◆ TASK OBJECTIVE ◆
Count how many lines below include the string "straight", and give that number without anything else.

◆ RECORDED DATA ◆

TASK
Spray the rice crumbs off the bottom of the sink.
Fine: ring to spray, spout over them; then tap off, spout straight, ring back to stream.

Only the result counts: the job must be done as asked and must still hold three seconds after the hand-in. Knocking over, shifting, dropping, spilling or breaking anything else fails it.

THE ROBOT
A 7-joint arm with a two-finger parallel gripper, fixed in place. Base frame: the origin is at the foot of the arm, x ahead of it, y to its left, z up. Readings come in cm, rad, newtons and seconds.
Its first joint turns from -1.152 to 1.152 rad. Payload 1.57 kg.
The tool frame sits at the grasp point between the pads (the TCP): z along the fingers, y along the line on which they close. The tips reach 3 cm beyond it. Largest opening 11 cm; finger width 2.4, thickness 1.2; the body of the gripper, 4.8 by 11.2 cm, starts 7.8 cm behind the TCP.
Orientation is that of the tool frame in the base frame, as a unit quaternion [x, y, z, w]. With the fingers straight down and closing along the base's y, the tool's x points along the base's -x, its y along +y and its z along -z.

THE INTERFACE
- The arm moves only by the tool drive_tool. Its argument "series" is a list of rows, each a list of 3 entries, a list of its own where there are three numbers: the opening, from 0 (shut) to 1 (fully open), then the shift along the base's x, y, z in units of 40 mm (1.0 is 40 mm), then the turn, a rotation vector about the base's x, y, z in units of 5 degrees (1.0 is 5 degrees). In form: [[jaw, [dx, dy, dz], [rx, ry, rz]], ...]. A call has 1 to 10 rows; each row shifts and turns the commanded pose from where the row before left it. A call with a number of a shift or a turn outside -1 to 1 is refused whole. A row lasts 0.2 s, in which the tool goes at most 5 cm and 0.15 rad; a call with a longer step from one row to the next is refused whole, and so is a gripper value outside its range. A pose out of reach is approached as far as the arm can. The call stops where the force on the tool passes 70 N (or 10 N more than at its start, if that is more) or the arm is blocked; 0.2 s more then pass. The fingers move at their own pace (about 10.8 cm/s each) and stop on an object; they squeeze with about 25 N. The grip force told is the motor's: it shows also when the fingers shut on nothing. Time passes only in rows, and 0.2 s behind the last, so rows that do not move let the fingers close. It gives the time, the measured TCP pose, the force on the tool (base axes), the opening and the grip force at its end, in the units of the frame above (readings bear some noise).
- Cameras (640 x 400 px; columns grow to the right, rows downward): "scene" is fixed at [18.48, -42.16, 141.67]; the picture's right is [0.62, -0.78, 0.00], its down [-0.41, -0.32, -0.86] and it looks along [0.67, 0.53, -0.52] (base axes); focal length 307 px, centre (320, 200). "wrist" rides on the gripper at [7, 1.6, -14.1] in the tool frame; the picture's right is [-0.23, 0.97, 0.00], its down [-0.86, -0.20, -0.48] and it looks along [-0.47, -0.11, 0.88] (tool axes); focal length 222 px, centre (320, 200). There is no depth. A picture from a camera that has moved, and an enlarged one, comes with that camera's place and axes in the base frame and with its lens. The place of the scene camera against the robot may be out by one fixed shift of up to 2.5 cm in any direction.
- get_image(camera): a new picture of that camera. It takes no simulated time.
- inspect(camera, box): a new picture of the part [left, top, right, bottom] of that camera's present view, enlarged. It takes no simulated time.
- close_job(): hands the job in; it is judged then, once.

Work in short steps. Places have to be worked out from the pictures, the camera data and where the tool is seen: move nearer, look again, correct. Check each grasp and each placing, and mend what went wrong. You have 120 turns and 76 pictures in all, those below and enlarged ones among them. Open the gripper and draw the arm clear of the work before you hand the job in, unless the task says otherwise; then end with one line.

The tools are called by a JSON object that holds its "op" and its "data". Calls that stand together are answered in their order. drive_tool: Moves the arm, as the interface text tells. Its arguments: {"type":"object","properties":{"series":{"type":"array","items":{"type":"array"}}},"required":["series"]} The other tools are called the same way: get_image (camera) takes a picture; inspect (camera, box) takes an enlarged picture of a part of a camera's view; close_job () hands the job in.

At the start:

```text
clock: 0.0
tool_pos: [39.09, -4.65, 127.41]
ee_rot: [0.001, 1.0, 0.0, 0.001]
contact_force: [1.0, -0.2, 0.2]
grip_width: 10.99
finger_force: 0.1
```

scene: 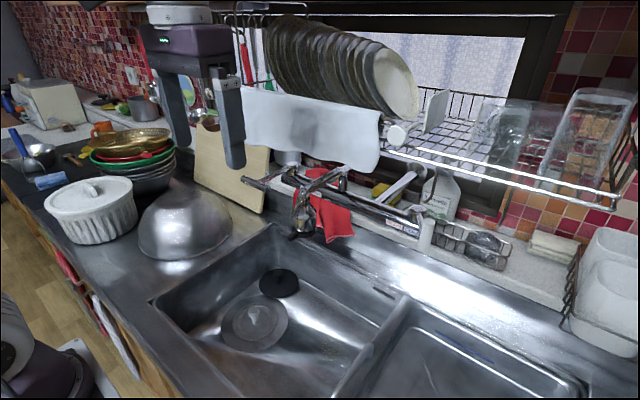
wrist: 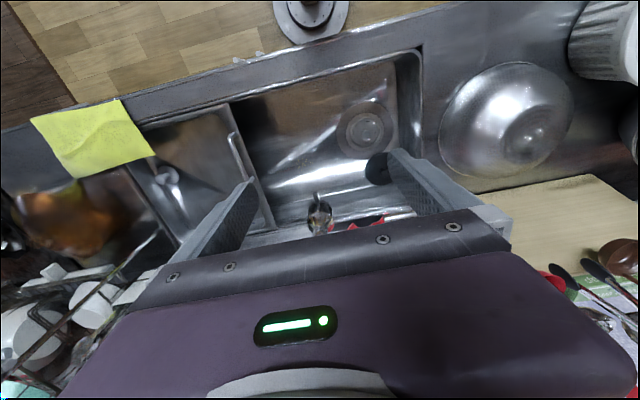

◆ ANSWER IN FULL ◆
2